* _TASK DESCRIPTION_
Repeat every line exactly, keeping the pictures out of the copy.

::::::::

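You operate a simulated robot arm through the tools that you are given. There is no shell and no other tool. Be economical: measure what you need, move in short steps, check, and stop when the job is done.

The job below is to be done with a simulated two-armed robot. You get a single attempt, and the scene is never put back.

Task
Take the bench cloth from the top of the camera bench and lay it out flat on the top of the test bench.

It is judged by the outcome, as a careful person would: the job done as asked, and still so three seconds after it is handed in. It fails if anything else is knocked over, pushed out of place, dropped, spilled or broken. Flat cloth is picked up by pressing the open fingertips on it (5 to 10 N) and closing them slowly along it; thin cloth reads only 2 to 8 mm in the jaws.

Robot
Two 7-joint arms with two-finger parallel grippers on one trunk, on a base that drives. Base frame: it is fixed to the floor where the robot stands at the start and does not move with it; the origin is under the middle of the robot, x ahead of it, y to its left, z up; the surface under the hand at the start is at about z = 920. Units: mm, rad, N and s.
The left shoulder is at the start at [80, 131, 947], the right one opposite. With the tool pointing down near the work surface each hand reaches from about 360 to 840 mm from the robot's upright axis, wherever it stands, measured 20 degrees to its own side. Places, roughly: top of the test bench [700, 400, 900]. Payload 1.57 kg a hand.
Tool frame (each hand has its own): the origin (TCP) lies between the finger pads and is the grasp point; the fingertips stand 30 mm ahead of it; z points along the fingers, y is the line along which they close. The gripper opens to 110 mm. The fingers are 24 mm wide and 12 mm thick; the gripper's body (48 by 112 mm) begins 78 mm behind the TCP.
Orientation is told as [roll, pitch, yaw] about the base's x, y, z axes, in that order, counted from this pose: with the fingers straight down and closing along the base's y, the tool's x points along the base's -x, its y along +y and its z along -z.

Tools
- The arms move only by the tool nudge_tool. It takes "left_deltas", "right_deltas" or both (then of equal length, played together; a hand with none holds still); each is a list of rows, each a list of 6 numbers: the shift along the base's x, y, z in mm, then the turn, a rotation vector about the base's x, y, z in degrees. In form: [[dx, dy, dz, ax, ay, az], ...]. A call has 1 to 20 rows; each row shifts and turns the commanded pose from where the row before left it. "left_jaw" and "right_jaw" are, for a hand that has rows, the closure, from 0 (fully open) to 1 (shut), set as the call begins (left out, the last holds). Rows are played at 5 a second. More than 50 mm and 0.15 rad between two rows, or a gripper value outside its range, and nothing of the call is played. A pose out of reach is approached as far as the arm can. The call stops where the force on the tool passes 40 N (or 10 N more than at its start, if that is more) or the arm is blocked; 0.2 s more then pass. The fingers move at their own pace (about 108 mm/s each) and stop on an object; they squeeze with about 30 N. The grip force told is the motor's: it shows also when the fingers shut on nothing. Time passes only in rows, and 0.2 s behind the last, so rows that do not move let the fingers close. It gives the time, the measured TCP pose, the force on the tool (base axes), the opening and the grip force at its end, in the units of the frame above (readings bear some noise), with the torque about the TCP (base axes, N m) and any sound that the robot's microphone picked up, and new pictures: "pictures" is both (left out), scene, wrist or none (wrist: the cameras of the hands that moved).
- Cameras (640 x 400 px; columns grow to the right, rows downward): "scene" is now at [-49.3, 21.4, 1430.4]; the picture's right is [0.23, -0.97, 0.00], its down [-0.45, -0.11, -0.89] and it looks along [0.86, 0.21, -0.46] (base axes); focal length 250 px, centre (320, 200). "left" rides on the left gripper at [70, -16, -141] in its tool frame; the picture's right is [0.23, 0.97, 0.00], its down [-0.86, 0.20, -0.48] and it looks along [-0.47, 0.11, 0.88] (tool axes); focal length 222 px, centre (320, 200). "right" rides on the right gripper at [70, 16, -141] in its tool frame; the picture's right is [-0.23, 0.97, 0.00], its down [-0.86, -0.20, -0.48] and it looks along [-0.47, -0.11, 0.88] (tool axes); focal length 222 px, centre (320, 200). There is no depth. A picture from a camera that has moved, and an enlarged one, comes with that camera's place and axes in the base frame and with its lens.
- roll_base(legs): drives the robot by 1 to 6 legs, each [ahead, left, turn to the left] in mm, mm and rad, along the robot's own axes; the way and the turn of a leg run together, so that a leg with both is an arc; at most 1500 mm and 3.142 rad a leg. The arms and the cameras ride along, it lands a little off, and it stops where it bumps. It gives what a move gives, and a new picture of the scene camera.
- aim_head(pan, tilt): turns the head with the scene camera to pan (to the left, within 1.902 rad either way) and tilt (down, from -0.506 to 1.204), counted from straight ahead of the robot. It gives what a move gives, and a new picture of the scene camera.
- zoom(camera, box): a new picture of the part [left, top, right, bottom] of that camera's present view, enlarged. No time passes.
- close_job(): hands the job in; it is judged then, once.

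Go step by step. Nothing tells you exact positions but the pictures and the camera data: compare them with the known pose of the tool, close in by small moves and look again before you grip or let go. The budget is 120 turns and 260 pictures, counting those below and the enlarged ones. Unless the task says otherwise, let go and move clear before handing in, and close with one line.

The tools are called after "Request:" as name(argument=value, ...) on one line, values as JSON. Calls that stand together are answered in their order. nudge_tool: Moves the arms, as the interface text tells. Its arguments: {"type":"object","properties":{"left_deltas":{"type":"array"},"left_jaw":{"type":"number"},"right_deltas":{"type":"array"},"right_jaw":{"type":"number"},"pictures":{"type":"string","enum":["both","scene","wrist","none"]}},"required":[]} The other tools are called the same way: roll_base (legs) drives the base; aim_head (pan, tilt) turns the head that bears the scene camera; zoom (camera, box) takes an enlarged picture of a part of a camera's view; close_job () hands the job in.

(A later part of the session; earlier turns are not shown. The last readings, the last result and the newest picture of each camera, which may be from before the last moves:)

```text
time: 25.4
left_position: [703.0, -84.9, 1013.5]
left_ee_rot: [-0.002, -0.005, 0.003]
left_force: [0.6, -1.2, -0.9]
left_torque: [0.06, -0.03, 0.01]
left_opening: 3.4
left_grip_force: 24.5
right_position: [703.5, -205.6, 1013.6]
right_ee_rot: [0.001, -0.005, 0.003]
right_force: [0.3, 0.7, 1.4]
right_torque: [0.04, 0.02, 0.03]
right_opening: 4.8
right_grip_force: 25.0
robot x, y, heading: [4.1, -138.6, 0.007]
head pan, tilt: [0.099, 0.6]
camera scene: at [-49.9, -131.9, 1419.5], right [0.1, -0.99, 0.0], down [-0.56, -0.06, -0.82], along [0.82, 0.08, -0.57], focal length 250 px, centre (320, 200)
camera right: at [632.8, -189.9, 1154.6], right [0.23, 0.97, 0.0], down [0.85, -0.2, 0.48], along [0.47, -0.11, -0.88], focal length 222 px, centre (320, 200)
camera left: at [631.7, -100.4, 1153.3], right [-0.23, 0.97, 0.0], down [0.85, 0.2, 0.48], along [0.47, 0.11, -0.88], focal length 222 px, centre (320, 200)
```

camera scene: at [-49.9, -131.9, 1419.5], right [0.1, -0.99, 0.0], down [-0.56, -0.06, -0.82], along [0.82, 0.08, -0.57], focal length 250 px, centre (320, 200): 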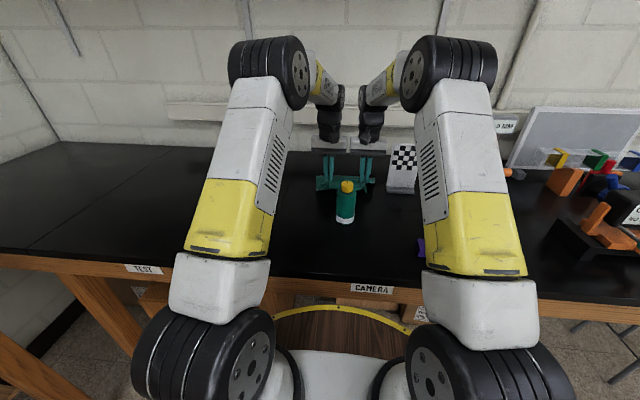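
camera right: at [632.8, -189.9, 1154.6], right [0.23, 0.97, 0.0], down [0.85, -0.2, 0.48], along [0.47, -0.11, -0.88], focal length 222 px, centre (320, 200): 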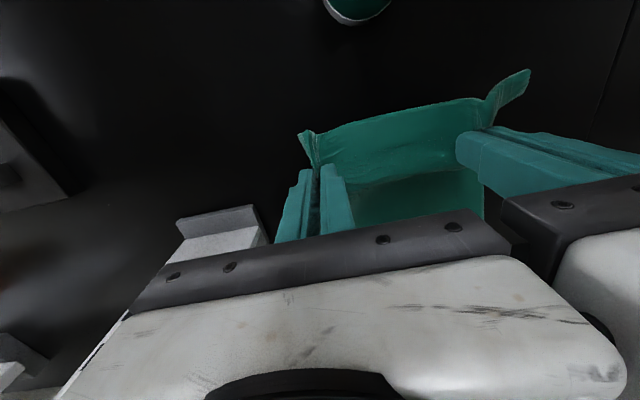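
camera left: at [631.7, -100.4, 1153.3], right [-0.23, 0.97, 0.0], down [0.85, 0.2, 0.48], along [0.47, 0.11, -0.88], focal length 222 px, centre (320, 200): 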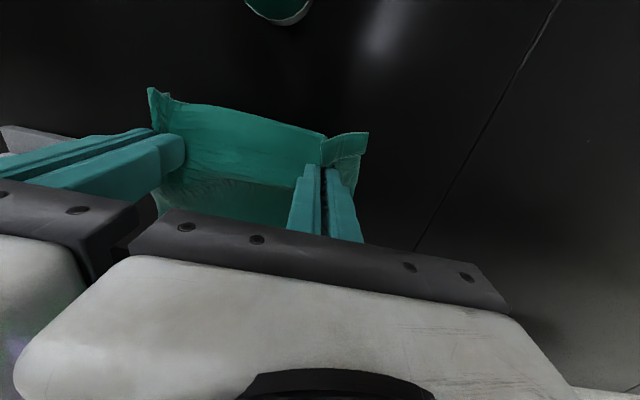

::::::::

* _WRITTEN SOLUTION_
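You operate a simulated robot arm through the tools that you are given. There is no shell and no other tool. Be economical: measure what you need, move in short steps, check, and stop when the job is done.

The job below is to be done with a simulated two-armed robot. You get a single attempt, and the scene is never put back.

Task
Take the bench cloth from the top of the camera bench and lay it out flat on the top of the test bench.

It is judged by the outcome, as a careful person would: the job done as asked, and still so three seconds after it is handed in. It fails if anything else is knocked over, pushed out of place, dropped, spilled or broken. Flat cloth is picked up by pressing the open fingertips on it (5 to 10 N) and closing them slowly along it; thin cloth reads only 2 to 8 mm in the jaws.

Robot
Two 7-joint arms with two-finger parallel grippers on one trunk, on a base that drives. Base frame: it is fixed to the floor where the robot stands at the start and does not move with it; the origin is under the middle of the robot, x ahead of it, y to its left, z up; the surface under the hand at the start is at about z = 920. Units: mm, rad, N and s.
The left shoulder is at the start at [80, 131, 947], the right one opposite. With the tool pointing down near the work surface each hand reaches from about 360 to 840 mm from the robot's upright axis, wherever it stands, measured 20 degrees to its own side. Places, roughly: top of the test bench [700, 400, 900]. Payload 1.57 kg a hand.
Tool frame (each hand has its own): the origin (TCP) lies between the finger pads and is the grasp point; the fingertips stand 30 mm ahead of it; z points along the fingers, y is the line along which they close. The gripper opens to 110 mm. The fingers are 24 mm wide and 12 mm thick; the gripper's body (48 by 112 mm) begins 78 mm behind the TCP.
Orientation is told as [roll, pitch, yaw] about the base's x, y, z axes, in that order, counted from this pose: with the fingers straight down and closing along the base's y, the tool's x points along the base's -x, its y along +y and its z along -z.

Tools
- The arms move only by the tool nudge_tool. It takes "left_deltas", "right_deltas" or both (then of equal length, played together; a hand with none holds still); each is a list of rows, each a list of 6 numbers: the shift along the base's x, y, z in mm, then the turn, a rotation vector about the base's x, y, z in degrees. In form: [[dx, dy, dz, ax, ay, az], ...]. A call has 1 to 20 rows; each row shifts and turns the commanded pose from where the row before left it. "left_jaw" and "right_jaw" are, for a hand that has rows, the closure, from 0 (fully open) to 1 (shut), set as the call begins (left out, the last holds). Rows are played at 5 a second. More than 50 mm and 0.15 rad between two rows, or a gripper value outside its range, and nothing of the call is played. A pose out of reach is approached as far as the arm can. The call stops where the force on the tool passes 40 N (or 10 N more than at its start, if that is more) or the arm is blocked; 0.2 s more then pass. The fingers move at their own pace (about 108 mm/s each) and stop on an object; they squeeze with about 30 N. The grip force told is the motor's: it shows also when the fingers shut on nothing. Time passes only in rows, and 0.2 s behind the last, so rows that do not move let the fingers close. It gives the time, the measured TCP pose, the force on the tool (base axes), the opening and the grip force at its end, in the units of the frame above (readings bear some noise), with the torque about the TCP (base axes, N m) and any sound that the robot's microphone picked up, and new pictures: "pictures" is both (left out), scene, wrist or none (wrist: the cameras of the hands that moved).
- Cameras (640 x 400 px; columns grow to the right, rows downward): "scene" is now at [-49.3, 21.4, 1430.4]; the picture's right is [0.23, -0.97, 0.00], its down [-0.45, -0.11, -0.89] and it looks along [0.86, 0.21, -0.46] (base axes); focal length 250 px, centre (320, 200). "left" rides on the left gripper at [70, -16, -141] in its tool frame; the picture's right is [0.23, 0.97, 0.00], its down [-0.86, 0.20, -0.48] and it looks along [-0.47, 0.11, 0.88] (tool axes); focal length 222 px, centre (320, 200). "right" rides on the right gripper at [70, 16, -141] in its tool frame; the picture's right is [-0.23, 0.97, 0.00], its down [-0.86, -0.20, -0.48] and it looks along [-0.47, -0.11, 0.88] (tool axes); focal length 222 px, centre (320, 200). There is no depth. A picture from a camera that has moved, and an enlarged one, comes with that camera's place and axes in the base frame and with its lens.
- roll_base(legs): drives the robot by 1 to 6 legs, each [ahead, left, turn to the left] in mm, mm and rad, along the robot's own axes; the way and the turn of a leg run together, so that a leg with both is an arc; at most 1500 mm and 3.142 rad a leg. The arms and the cameras ride along, it lands a little off, and it stops where it bumps. It gives what a move gives, and a new picture of the scene camera.
- aim_head(pan, tilt): turns the head with the scene camera to pan (to the left, within 1.902 rad either way) and tilt (down, from -0.506 to 1.204), counted from straight ahead of the robot. It gives what a move gives, and a new picture of the scene camera.
- zoom(camera, box): a new picture of the part [left, top, right, bottom] of that camera's present view, enlarged. No time passes.
- close_job(): hands the job in; it is judged then, once.

Go step by step. Nothing tells you exact positions but the pictures and the camera data: compare them with the known pose of the tool, close in by small moves and look again before you grip or let go. The budget is 120 turns and 260 pictures, counting those below and the enlarged ones. Unless the task says otherwise, let go and move clear before handing in, and close with one line.

The tools are called after "Request:" as name(argument=value, ...) on one line, values as JSON. Calls that stand together are answered in their order. nudge_tool: Moves the arms, as the interface text tells. Its arguments: {"type":"object","properties":{"left_deltas":{"type":"array"},"left_jaw":{"type":"number"},"right_deltas":{"type":"array"},"right_jaw":{"type":"number"},"pictures":{"type":"string","enum":["both","scene","wrist","none"]}},"required":[]} The other tools are called the same way: roll_base (legs) drives the base; aim_head (pan, tilt) turns the head that bears the scene camera; zoom (camera, box) takes an enlarged picture of a part of a camera's view; close_job () hands the job in.

(A later part of the session; earlier turns are not shown. The last readings, the last result and the newest picture of each camera, which may be from before the last moves:)

```text
time: 25.4
left_position: [703.0, -84.9, 1013.5]
left_ee_rot: [-0.002, -0.005, 0.003]
left_force: [0.6, -1.2, -0.9]
left_torque: [0.06, -0.03, 0.01]
left_opening: 3.4
left_grip_force: 24.5
right_position: [703.5, -205.6, 1013.6]
right_ee_rot: [0.001, -0.005, 0.003]
right_force: [0.3, 0.7, 1.4]
right_torque: [0.04, 0.02, 0.03]
right_opening: 4.8
right_grip_force: 25.0
robot x, y, heading: [4.1, -138.6, 0.007]
head pan, tilt: [0.099, 0.6]
camera scene: at [-49.9, -131.9, 1419.5], right [0.1, -0.99, 0.0], down [-0.56, -0.06, -0.82], along [0.82, 0.08, -0.57], focal length 250 px, centre (320, 200)
camera right: at [632.8, -189.9, 1154.6], right [0.23, 0.97, 0.0], down [0.85, -0.2, 0.48], along [0.47, -0.11, -0.88], focal length 222 px, centre (320, 200)
camera left: at [631.7, -100.4, 1153.3], right [-0.23, 0.97, 0.0], down [0.85, 0.2, 0.48], along [0.47, 0.11, -0.88], focal length 222 px, centre (320, 200)
```

camera scene: at [-49.9, -131.9, 1419.5], right [0.1, -0.99, 0.0], down [-0.56, -0.06, -0.82], along [0.82, 0.08, -0.57], focal length 250 px, centre (320, 200): 
camera right: at [632.8, -189.9, 1154.6], right [0.23, 0.97, 0.0], down [0.85, -0.2, 0.48], along [0.47, -0.11, -0.88], focal length 222 px, centre (320, 200): 
camera left: at [631.7, -100.4, 1153.3], right [-0.23, 0.97, 0.0], down [0.85, 0.2, 0.48], along [0.47, 0.11, -0.88], focal length 222 px, centre (320, 200): 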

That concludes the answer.